Siempre regreso feliz de mis viajes, porque vuelvo; y triste, porque regreso. Después los guardo en este escondite; para que no se pierdan, para que nunca terminen.

sábado, 28 de noviembre de 2009

Sultana




Siempre quise ser pirata… navegar por los mares del sur en busca de aventuras, de tesoros, de sueños…
Vivir al margen de injustas leyes pero ser muy respetuoso con mis principios.
Tener una tripulación que me respete, unos “enemigos” que me teman, una amante heredera de algún rey sin escrúpulos; el barco más rápido de los siete mares, un loro con los colores del arco iris, beber ron en los mejores puertos del Caribe, cantar a gritos desde la proa, vivir rodeado de oro, diamantes y otros lujos, tener una bandera con una calavera y, sobretodo, soñar mirando las infinitas estrellas…
Siempre quise ser tuareg… navegar entre dunas gigantes en busca de aventuras, de tesoros, de sueños…
Vivir al margen de injustas leyes pero ser muy respetuoso con mis principios.
Tener un harem, el camello más rápido del desierto, beber té en una jaima a la sombra de las palmeras, disfrutar del silencio, de las dunas, valorar cada gota de agua, cada movimiento, cada uno de los escasos lujos del desierto, protegerme con un turbante azul y sobretodo, soñar mirando las infinitas estrellas…

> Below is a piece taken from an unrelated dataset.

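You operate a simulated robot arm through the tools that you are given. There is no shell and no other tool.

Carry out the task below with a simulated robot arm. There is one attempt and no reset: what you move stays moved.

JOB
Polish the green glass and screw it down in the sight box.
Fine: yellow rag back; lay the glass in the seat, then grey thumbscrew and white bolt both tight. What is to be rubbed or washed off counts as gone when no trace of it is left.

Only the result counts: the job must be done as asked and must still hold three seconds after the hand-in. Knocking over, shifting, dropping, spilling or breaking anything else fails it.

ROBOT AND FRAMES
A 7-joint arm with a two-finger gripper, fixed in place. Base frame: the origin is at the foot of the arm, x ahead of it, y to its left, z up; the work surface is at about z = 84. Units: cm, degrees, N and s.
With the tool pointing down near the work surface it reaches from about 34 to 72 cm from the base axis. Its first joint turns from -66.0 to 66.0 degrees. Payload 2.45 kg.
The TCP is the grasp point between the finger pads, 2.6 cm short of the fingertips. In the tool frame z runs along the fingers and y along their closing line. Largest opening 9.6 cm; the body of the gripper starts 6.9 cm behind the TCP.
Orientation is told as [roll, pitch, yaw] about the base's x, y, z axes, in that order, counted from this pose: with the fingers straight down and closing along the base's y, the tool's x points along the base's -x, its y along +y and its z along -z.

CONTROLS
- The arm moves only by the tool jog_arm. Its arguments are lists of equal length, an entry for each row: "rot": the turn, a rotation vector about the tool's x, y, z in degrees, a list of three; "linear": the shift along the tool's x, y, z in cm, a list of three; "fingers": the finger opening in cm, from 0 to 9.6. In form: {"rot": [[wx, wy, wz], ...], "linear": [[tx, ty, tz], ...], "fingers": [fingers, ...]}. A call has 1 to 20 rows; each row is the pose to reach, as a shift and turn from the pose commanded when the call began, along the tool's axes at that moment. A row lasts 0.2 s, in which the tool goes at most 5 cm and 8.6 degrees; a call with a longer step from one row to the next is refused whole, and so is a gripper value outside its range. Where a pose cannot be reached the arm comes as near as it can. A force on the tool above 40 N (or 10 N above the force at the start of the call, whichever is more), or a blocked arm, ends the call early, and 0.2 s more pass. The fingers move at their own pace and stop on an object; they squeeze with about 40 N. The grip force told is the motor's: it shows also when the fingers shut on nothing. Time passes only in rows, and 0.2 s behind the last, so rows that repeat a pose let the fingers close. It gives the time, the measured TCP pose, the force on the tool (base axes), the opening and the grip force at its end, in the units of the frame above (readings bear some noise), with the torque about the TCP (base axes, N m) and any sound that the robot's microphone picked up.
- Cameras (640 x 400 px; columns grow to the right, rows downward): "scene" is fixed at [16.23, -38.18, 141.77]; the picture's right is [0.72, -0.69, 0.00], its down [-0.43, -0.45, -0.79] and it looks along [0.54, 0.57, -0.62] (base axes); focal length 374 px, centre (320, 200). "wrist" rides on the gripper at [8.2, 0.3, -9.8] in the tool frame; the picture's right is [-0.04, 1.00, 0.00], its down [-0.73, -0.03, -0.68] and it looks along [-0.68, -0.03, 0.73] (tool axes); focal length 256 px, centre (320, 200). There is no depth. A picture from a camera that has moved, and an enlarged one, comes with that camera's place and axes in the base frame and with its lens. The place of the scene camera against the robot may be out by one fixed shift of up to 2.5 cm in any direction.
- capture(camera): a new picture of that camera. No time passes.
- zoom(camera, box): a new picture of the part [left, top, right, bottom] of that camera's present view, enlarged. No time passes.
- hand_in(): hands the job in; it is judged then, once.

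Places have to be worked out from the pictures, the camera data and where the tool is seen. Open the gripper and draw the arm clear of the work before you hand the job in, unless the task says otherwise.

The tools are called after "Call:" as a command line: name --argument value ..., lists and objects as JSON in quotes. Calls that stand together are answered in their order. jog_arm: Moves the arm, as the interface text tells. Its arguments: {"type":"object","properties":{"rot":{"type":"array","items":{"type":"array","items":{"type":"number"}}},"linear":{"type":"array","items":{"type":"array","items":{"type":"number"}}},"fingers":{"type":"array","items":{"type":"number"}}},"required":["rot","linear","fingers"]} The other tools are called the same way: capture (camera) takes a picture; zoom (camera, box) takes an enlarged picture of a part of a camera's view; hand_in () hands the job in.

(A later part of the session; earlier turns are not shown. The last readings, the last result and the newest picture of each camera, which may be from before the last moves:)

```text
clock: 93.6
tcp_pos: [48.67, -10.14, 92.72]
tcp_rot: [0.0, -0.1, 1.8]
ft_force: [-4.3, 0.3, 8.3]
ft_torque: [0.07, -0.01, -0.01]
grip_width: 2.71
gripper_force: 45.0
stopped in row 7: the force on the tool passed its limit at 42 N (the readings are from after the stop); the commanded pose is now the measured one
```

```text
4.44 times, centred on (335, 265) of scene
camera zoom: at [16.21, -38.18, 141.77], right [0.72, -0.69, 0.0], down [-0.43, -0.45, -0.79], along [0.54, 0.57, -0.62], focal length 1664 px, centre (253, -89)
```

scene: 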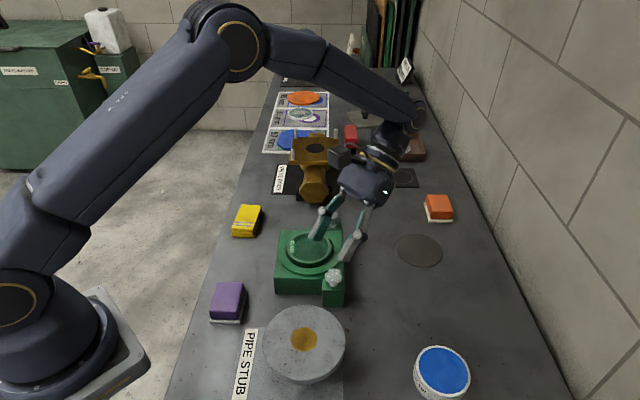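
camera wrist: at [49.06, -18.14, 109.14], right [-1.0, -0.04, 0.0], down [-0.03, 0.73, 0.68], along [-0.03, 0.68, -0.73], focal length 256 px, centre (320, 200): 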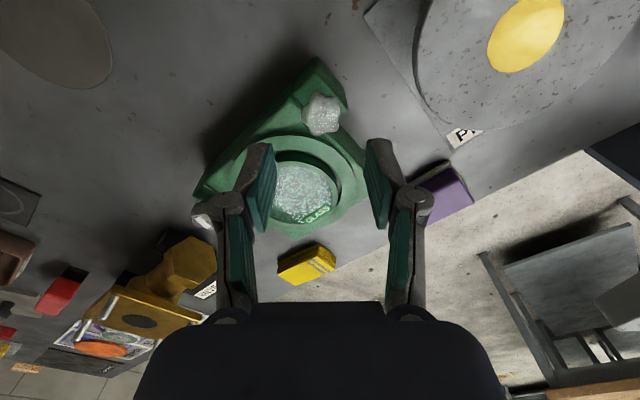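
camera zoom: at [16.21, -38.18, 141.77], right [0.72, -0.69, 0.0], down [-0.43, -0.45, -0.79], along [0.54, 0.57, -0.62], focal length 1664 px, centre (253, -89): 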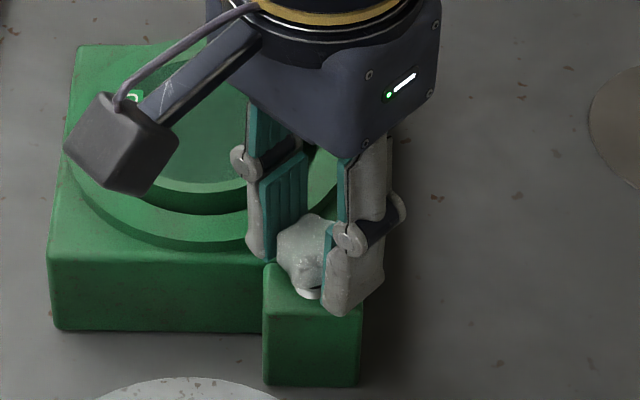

Seguramente nunca olvide las sensaciones que tuve cuando compré aquella moto. Era una BMW F 650 GS Dakar. Impresionante montura. Durante los tres años (exactos) en los que viajamos juntos recorrimos 76.196 kms, sin apenas problemas y con innumerables satisfacciones. Fue una buena moto. Con ella, a veces, tenía deseos de salir de casa y de echar a andar sin motivo aparente. Andar y andar, sin detenernos. Caminar y caminar hasta llegar a ninguna parte. Aprendí que, a veces, es mejor moverse, sin saber hacia dónde, que quedarse quieto sin saber qué hacer, como dice un proverbio Tuareg.
En uno de los viajes sobre aquella moto me enseñaron el ritual del té, que implica beber tres vasos, cada uno de una cocción distinta: el primero es amargo como la vida, el segundo dulce como el amor y el último, suave como la muerte. Aquel día decidí bautizar a tan preciosa moto con el nombre de Sultana.
Nos enseña el diccionario que una “sultana” es la embarcación principal que usaban los turcos en la guerra. Llamarla así me parecía interesante, por la confusión que crea el nombre, por lo enigmático que es; por lo remoto, lo sugerente; por lo exótico.
Pocos meses antes de despedirme para siempre de Sultana, nos encontrábamos en un pueblecito asturiano, en un precioso valle, conocido como Belmonte de Miranda. Nos habíamos reunido más de treinta motos. Allí, una noche cuando me retiraba a mi habitación, me despedí de una amiga que me regaló un “hasta mañana Sultán”. Permita el lector que no explique las razones que le llevaron a soltar tan original saludo.
Y ahora que han pasado algunos años, ya no viajo con Sultana, ya no aspiro a ser un pirata bueno o un tuareg justo, ni tan siquiera mantengo aquella amistad que me llevó hasta Belmonte… pero me sigo girando cuando alguien por la calle me llama Sultán.